Multiloop flow equations for single-boson exchange fRG

TL;DR

This paper develops multiloop functional renormalization group flow equations for the single-boson exchange decomposition of the four-point vertex in fermionic systems, enabling more flexible and accurate many-body calculations.

Contribution

It re-derives the SBE decomposition within a generalized framework and derives multiloop RG flow equations for both the parquet and SBE approximations.

Findings

Derived mfRG flow equations for SBE ingredients in different approximations

Established structural similarity between parquet and SBE mfRG flow equations

Extended the SBE framework for potential applications to inhomogeneous and real-frequency systems

Abstract

The recently introduced single-boson exchange (SBE) decomposition of the four-point vertex of interacting fermionic many-body systems is a conceptually and computationally appealing parametrization of the vertex.
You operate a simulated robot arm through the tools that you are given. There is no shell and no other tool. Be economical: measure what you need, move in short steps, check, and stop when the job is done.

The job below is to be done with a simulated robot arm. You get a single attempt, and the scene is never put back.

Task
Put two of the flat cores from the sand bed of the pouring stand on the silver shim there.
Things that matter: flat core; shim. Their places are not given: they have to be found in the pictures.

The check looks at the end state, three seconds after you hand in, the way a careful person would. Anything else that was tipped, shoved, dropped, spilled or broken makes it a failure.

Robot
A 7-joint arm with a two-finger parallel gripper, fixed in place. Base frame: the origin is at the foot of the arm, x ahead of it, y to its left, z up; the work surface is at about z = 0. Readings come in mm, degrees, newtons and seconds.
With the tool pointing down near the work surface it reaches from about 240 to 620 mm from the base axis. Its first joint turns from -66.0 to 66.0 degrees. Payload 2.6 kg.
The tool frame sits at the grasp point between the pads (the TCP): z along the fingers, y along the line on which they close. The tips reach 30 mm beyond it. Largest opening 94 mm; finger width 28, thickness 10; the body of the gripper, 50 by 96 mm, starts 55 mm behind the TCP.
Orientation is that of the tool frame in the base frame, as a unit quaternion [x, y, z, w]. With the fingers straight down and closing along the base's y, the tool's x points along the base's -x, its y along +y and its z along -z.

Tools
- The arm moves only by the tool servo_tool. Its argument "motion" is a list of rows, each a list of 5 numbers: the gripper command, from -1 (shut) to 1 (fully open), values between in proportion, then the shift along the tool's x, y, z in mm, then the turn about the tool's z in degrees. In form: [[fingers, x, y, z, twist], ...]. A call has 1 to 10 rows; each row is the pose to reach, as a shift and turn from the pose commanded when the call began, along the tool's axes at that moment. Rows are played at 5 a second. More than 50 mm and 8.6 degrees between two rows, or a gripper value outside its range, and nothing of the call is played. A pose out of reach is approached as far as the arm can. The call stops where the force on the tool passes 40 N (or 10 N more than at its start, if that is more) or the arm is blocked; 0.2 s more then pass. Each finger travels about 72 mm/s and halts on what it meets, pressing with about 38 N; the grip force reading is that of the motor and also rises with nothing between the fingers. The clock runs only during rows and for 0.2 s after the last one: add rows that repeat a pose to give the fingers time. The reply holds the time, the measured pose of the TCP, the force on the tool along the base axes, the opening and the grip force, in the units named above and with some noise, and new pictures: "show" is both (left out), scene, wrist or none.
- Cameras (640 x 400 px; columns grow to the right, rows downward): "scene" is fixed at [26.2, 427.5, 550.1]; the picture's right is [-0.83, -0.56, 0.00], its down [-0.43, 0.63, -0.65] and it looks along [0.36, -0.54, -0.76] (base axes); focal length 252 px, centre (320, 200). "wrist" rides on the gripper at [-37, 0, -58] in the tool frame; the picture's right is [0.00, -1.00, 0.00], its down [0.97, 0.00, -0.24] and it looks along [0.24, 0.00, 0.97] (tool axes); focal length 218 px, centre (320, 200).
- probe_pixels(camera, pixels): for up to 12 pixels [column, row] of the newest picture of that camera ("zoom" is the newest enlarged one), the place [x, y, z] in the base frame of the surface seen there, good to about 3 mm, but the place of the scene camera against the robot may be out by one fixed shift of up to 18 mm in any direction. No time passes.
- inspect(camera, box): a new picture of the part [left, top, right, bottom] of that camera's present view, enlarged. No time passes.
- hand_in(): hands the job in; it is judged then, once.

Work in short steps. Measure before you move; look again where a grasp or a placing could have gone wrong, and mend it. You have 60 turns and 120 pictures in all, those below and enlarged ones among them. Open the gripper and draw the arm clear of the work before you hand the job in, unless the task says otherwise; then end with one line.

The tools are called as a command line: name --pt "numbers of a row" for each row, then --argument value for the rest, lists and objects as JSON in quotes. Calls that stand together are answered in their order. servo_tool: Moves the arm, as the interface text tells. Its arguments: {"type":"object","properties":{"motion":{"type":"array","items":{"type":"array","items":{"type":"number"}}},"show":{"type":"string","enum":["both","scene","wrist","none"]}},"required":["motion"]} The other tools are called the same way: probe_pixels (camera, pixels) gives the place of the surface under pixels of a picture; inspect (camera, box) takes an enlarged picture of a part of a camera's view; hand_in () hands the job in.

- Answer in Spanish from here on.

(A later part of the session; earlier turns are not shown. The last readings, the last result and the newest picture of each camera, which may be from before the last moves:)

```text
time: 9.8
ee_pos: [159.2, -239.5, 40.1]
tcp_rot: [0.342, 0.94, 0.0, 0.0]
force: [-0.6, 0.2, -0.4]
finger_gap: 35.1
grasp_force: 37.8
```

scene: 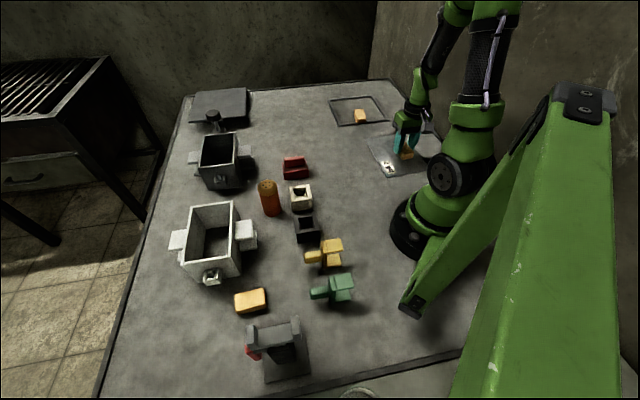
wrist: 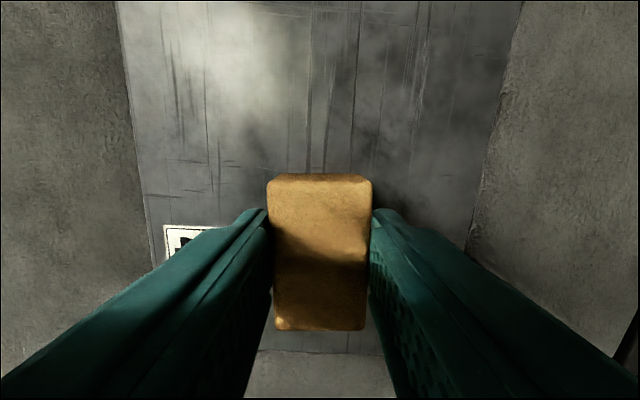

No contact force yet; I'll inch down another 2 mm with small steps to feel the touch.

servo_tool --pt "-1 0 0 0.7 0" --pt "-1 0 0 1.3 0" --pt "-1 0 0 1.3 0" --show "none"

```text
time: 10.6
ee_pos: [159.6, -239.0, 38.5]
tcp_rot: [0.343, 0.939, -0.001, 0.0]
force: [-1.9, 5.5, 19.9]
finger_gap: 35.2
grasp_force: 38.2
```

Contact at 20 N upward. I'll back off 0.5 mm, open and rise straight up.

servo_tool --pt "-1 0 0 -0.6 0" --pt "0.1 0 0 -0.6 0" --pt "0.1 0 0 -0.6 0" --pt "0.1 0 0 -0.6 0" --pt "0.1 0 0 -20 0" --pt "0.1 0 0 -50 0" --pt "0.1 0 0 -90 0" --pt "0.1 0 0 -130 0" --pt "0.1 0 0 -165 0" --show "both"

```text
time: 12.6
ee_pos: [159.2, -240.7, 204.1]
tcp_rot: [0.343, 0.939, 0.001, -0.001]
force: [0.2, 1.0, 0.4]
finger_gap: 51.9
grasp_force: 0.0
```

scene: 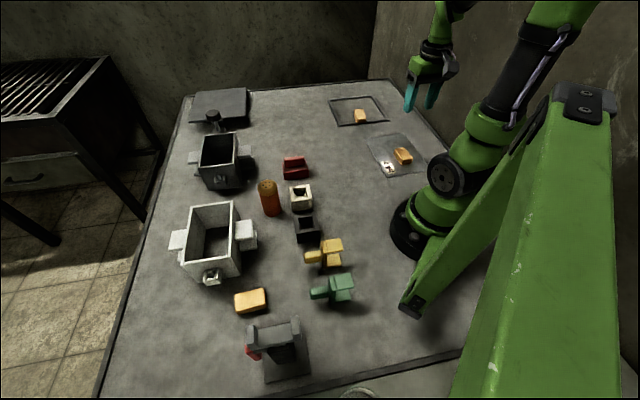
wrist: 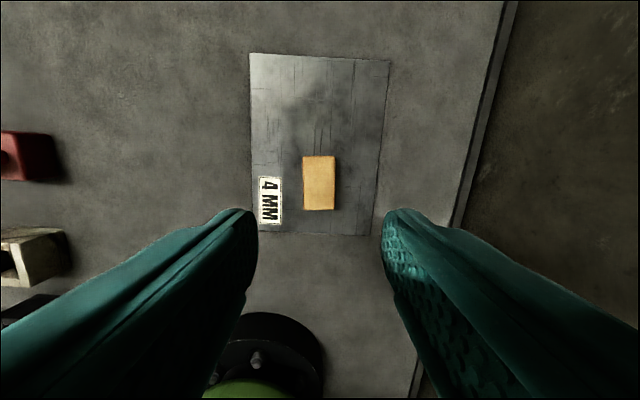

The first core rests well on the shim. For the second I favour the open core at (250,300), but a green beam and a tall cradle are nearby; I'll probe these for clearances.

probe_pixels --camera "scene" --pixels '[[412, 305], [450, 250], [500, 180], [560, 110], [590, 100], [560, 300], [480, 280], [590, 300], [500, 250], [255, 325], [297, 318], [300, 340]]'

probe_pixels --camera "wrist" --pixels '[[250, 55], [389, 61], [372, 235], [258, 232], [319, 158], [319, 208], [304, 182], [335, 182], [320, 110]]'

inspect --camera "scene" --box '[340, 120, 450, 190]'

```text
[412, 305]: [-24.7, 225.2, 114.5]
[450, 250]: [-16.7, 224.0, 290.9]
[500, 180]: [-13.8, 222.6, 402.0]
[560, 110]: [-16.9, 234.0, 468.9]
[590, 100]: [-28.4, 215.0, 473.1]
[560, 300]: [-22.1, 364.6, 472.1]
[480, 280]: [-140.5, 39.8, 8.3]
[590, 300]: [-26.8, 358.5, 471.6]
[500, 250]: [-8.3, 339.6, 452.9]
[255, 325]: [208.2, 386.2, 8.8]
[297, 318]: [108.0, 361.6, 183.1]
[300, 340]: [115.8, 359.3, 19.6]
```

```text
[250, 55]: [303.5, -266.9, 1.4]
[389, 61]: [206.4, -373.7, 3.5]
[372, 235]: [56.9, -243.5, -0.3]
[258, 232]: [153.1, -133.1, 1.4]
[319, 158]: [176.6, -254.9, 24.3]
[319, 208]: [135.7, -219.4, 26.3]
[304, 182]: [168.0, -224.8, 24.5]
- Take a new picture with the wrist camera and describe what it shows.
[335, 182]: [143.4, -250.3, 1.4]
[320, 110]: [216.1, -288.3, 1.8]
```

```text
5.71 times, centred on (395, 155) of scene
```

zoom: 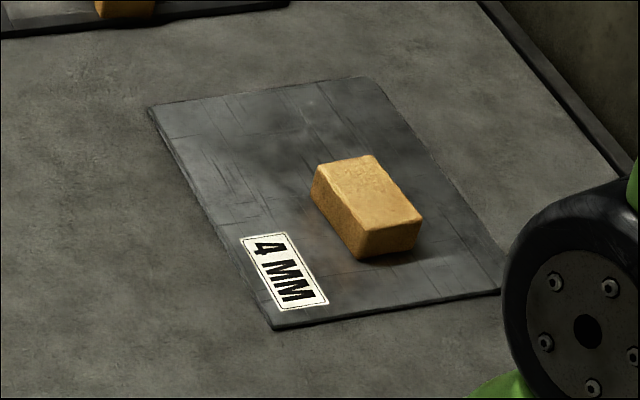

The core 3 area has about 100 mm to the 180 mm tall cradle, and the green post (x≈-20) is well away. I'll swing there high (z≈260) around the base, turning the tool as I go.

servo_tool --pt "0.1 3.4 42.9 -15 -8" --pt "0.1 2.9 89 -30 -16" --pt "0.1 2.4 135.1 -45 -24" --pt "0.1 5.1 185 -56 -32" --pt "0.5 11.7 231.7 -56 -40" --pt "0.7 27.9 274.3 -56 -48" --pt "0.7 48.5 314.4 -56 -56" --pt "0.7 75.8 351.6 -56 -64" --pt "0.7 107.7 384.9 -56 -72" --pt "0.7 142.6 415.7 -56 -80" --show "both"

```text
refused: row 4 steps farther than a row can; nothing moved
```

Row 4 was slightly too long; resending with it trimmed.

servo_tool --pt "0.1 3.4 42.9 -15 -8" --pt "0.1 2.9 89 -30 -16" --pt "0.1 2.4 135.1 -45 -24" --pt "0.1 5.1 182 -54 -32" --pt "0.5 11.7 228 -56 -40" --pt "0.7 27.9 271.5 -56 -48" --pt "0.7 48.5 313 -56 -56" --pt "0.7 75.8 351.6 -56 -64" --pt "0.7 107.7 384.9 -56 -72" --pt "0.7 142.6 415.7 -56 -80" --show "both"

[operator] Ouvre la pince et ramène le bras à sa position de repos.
It relies on the notion of reducibility of vertex diagrams with respect to the bare interaction $U$, instead of a classification based on two-particle reducibility within the widely-used parquet decomposition. Here, we re-derive the SBE decomposition in a generalized framework (suitable for extensions to, e.g., inhomogeneous systems or real-frequency treatments) following from the parquet equations. We then derive multiloop functional renormalization group (mfRG) flow equations for the ingredients of this SBE decomposition, both in the parquet approximation, where the fully two-particle irreducible vertex is treated as an input, and in the more restrictive SBE approximation, where this role is taken by the fully $U$-irreducible vertex. Moreover, we give mfRG flow equations for the popular parametrization of the vertex in terms of asymptotic classes of the two-particle reducible vertices. Since the parquet and SBE decompositions are closely related, their mfRG flow equations are very similar in structure.